- [WHAT IS EXPECTED]: Repeat the lines that follow, leaving nothing out.

:: MATERIAL ::

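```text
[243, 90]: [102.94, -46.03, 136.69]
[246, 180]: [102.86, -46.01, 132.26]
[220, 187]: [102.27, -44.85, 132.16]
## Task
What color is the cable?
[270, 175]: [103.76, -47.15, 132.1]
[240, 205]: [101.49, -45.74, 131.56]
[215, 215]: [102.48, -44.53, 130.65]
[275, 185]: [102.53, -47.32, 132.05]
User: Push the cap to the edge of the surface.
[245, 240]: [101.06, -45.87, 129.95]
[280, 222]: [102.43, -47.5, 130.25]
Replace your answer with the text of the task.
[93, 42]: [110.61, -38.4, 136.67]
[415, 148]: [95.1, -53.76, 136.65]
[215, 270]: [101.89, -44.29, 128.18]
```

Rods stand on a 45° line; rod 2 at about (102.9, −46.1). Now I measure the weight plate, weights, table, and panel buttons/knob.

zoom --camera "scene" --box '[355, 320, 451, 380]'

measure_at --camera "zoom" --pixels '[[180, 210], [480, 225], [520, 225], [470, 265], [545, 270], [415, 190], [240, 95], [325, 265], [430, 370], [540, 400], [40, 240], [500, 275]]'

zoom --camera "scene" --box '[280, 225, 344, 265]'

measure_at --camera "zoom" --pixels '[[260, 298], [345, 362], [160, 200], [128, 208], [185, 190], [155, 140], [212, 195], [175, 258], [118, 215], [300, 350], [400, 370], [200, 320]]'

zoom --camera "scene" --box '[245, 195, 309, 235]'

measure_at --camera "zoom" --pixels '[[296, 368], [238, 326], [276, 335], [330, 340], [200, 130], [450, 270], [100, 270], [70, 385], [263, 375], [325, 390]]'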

:::

- [FULL SOLUTION]:
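```text
[243, 90]: [102.94, -46.03, 136.69]
[246, 180]: [102.86, -46.01, 132.26]
[220, 187]: [102.27, -44.85, 132.16]
## Task
What color is the cable?
[270, 175]: [103.76, -47.15, 132.1]
[240, 205]: [101.49, -45.74, 131.56]
[215, 215]: [102.48, -44.53, 130.65]
[275, 185]: [102.53, -47.32, 132.05]
User: Push the cap to the edge of the surface.
[245, 240]: [101.06, -45.87, 129.95]
[280, 222]: [102.43, -47.5, 130.25]
Replace your answer with the text of the task.
[93, 42]: [110.61, -38.4, 136.67]
[415, 148]: [95.1, -53.76, 136.65]
[215, 270]: [101.89, -44.29, 128.18]
```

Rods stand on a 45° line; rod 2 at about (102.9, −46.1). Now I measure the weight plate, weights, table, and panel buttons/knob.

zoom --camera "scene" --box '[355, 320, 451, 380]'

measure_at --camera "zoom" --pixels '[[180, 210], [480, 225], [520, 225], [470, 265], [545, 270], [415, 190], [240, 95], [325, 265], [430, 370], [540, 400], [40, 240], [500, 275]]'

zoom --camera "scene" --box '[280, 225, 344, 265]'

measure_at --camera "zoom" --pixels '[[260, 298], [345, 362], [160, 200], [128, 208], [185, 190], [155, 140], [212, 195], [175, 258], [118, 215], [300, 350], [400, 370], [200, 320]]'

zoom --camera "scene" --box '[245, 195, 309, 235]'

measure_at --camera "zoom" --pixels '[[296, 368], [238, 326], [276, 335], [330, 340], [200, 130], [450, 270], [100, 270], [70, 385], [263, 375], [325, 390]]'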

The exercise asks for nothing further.